Reproduce each line exactly, including spacing and punctuation.

— BEGIN SUPPLIED DATA —

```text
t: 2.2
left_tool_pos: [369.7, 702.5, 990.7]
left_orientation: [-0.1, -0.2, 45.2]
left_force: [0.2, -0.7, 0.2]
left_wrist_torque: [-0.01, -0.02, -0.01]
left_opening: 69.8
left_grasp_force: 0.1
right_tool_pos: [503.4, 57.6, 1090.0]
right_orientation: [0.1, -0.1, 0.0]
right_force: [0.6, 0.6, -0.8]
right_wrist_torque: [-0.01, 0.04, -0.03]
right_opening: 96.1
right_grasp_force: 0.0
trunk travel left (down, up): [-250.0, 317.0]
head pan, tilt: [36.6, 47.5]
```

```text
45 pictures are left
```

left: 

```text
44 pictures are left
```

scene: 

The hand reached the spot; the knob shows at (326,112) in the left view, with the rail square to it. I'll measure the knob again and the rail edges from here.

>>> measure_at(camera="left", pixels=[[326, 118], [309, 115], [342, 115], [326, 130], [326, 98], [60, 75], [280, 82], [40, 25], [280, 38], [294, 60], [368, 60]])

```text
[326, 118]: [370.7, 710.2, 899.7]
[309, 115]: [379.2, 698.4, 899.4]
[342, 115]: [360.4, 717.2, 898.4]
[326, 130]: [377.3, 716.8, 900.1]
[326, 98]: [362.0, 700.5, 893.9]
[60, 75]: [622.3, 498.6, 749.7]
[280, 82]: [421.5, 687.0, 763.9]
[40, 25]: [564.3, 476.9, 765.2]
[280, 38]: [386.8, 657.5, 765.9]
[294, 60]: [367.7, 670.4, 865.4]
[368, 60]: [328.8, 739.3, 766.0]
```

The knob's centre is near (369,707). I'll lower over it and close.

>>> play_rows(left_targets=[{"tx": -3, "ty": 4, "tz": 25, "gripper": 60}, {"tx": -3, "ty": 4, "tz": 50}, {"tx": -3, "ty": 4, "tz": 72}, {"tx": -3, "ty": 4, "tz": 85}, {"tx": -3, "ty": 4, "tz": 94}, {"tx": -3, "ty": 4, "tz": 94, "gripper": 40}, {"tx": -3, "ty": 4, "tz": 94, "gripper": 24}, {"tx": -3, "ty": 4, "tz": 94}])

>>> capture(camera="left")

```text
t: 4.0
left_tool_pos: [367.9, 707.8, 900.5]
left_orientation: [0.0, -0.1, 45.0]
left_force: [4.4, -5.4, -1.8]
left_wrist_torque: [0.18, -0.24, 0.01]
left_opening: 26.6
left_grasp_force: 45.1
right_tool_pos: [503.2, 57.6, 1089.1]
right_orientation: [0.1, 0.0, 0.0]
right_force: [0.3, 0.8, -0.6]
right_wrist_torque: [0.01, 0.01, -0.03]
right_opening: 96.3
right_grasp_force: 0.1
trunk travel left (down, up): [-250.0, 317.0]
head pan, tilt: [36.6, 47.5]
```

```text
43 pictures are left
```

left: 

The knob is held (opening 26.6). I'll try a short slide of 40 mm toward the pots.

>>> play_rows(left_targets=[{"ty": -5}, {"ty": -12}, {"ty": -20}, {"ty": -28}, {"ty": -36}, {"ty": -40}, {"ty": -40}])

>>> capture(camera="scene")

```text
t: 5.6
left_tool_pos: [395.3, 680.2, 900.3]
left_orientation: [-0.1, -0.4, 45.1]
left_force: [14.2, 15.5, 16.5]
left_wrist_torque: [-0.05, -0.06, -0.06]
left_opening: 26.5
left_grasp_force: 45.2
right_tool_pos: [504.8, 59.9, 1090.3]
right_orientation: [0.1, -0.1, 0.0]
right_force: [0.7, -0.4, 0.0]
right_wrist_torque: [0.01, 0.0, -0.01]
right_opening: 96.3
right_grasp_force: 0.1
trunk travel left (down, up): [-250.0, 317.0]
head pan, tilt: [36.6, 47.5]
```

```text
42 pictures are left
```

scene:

— END SUPPLIED DATA —

## REPLY
```text
t: 2.2
left_tool_pos: [369.7, 702.5, 990.7]
left_orientation: [-0.1, -0.2, 45.2]
left_force: [0.2, -0.7, 0.2]
left_wrist_torque: [-0.01, -0.02, -0.01]
left_opening: 69.8
left_grasp_force: 0.1
right_tool_pos: [503.4, 57.6, 1090.0]
right_orientation: [0.1, -0.1, 0.0]
right_force: [0.6, 0.6, -0.8]
right_wrist_torque: [-0.01, 0.04, -0.03]
right_opening: 96.1
right_grasp_force: 0.0
trunk travel left (down, up): [-250.0, 317.0]
head pan, tilt: [36.6, 47.5]
```

```text
45 pictures are left
```

left: 

```text
44 pictures are left
```

scene: 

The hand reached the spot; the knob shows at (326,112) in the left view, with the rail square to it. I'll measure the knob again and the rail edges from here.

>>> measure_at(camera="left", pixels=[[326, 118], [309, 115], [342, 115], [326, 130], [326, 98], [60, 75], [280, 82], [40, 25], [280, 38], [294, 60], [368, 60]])

```text
[326, 118]: [370.7, 710.2, 899.7]
[309, 115]: [379.2, 698.4, 899.4]
[342, 115]: [360.4, 717.2, 898.4]
[326, 130]: [377.3, 716.8, 900.1]
[326, 98]: [362.0, 700.5, 893.9]
[60, 75]: [622.3, 498.6, 749.7]
[280, 82]: [421.5, 687.0, 763.9]
[40, 25]: [564.3, 476.9, 765.2]
[280, 38]: [386.8, 657.5, 765.9]
[294, 60]: [367.7, 670.4, 865.4]
[368, 60]: [328.8, 739.3, 766.0]
```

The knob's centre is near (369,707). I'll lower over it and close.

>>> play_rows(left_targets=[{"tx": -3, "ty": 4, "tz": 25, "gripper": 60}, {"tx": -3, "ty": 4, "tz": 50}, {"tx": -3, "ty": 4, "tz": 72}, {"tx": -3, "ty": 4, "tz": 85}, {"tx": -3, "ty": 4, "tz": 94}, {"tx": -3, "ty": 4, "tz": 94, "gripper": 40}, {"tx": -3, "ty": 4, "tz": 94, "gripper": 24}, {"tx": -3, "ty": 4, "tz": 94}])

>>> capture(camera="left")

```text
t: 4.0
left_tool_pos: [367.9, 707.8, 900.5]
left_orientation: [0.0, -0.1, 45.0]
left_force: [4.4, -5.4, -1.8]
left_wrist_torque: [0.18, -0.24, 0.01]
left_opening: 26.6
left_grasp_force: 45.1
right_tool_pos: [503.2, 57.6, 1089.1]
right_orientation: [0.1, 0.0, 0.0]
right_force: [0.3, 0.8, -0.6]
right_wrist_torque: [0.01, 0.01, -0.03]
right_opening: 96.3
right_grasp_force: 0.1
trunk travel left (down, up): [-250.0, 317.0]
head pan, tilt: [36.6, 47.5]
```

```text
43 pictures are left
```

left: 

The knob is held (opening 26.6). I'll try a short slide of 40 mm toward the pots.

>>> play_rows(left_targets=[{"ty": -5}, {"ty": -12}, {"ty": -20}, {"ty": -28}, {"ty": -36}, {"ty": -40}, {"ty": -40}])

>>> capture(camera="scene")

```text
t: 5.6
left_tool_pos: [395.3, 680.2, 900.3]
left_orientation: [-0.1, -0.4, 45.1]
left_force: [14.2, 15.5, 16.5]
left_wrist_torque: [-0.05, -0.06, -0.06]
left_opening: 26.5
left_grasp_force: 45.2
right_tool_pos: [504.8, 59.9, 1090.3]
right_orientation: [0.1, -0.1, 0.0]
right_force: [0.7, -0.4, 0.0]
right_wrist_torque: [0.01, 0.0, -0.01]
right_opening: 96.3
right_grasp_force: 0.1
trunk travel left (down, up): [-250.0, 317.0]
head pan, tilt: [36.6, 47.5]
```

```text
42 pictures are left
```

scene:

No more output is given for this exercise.